Längst bestimmen NewWork und die neue Arbeitswelt 4.0 als Trendthema die Diskussion in der Recruiting-Branche – und zwar weit über Startups hinaus. Denn was dort als innovative Neuerung der Arbeitswelt begann, ist längst Vorbild auch für etabliertere Unternehmen, die den Schritt zur digitalen Transformation vollziehen Wollen.
Ein Grund mehr, sich diese neue Arbeitskultur genauer anzuschauen, sie zu hinterfragen und auch ihre Schattenseiten zu untersuchen. Joblift hat dazu rund 32 Millionen Online–Stellenanzeigen, die in den letzten zwölf Monaten in Deutschland, dem Vereinigten Königreich, Frankreich und den Niederlanden veröffentlicht wurden, semantisch untersucht und im September 2017 eine Online-Umfrage unter rund 500 Startup-Mitarbeitern in den oben genannten Märkten durchgeführt.
Die Frage, die sich dabei aktuell stellt: Inwieweit ist auch die europäische Gründerszene von solchen Missständen wie sie im Fall Weinstein bekannt werden betroffen? Wie sehen dementsprechend die weiteren Arbeitsbedingungen und Verdienstmöglichkeiten in Startups hierzulande aus? Und welche Standorte bestimmen überhaupt die Gründerlandschaft in Europa?
Joblift kam dabei in seinem European Startup Job Report 2017 zu folgenden Erkenntnissen:
Der Hashtag #MeToo könnte offenbar auch in der Deutschen Gründerszene ausgerufen worden sein: In deutschen Startups ist Sexismus dabei offenbar weiter verbreitet als in anderen Ländern. Jeder achte Startup-Mitarbeiter in Deutschland war bereits persönlich von Sexismus betroffen – bis zu doppelt so häufig wie in anderen europäischen Ländern. Rund einem Fünftel aller befragten Angestellten in deutschen Startups widerfuhr bereits Diskriminierung.
Bei 68 % davon handelt es sich um Sexismus, allen voran sexistische Witze, die 80 % der Betroffenen bereits erlebten. Immerhin 40 % gaben an, Opfer von nicht einvernehmlichen Körperkontakt gewesen zu sein. In keinem anderen der untersuchten Länder waren die Umfrageteilnehmer Sexismus in diesem Maße ausgesetzt: Den 13 % der Befragten in deutschen Startups stehen nur je 9 % in Frankreich und dem Vereinigten Königreich sowie 7 % in den Niederlanden gegenüber.

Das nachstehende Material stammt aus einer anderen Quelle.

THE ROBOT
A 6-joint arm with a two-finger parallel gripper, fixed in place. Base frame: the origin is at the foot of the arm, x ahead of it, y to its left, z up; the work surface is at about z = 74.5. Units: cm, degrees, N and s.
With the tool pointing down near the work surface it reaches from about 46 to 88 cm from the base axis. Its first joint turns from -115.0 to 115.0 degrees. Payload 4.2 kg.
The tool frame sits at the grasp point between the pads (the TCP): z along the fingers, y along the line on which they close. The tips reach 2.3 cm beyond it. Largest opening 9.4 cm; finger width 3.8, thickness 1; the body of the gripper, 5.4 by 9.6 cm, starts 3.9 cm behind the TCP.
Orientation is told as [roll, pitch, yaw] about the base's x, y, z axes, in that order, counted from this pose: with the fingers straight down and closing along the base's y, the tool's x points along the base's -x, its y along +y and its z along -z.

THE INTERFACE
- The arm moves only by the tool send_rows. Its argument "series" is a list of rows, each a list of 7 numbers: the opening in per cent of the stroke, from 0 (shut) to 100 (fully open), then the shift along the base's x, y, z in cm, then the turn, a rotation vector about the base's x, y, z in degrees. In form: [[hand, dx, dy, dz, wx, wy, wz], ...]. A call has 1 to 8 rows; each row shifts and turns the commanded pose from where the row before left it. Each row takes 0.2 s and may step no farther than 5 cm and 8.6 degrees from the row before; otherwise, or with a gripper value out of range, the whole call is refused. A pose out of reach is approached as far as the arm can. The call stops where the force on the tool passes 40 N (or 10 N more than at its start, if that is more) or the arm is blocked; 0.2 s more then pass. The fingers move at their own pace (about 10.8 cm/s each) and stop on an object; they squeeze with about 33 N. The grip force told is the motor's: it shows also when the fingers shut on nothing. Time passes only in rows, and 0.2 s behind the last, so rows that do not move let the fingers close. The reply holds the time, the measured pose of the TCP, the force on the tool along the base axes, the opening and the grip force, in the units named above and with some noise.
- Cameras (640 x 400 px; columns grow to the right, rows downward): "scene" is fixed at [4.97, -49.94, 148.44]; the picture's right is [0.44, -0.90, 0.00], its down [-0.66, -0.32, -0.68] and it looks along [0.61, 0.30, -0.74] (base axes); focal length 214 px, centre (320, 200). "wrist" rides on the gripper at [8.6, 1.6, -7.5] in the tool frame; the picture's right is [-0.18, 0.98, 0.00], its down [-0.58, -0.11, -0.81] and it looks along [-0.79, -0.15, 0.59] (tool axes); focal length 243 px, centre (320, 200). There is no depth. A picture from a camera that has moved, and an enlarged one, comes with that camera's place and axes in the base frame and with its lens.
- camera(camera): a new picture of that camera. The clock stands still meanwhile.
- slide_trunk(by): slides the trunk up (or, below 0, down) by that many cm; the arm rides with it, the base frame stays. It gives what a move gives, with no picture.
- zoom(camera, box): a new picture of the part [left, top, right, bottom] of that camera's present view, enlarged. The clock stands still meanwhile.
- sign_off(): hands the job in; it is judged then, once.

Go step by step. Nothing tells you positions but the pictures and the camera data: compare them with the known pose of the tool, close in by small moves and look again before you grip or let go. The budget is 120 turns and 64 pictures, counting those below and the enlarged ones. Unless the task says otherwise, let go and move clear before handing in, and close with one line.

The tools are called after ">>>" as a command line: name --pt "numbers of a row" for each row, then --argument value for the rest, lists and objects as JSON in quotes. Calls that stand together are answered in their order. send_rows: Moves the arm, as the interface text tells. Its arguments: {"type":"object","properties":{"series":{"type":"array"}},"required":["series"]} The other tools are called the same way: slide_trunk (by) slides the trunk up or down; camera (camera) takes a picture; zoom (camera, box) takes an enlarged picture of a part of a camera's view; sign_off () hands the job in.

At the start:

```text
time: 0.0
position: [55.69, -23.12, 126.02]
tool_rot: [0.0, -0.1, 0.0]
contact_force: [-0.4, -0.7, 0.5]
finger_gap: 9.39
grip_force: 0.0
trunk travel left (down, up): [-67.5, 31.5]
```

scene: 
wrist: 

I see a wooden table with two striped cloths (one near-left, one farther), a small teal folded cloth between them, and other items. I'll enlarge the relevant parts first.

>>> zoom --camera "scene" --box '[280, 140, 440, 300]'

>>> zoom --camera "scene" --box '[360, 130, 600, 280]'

Obwohl Frauen rund die Hälfte der Führungspositionen besetzen, verdienen sie rund 11 % weniger als ihre männlichen Startup-Kollegen. Jede dritte Geschäftsführung wird laut der Umfrage von einer Frau besetzt, zusätzlich ganze 79 % der Positionen, die Personalverantwortung aufweisen. Allerdings nimmt der Frauenanteil deutlich ab, sobald zur Personal- auch Budgetverantwortung hinzukommt – in diesem Fall beläuft sich der Wert auf 47 %. Nichtsdestotrotz liegt dieser über dem länderübergreifenden Durchschnitt (31 %) – nämlich über dem des Vereinigten Königreichs (29 %), Frankreichs (28 %) und der Niederlande (37 %).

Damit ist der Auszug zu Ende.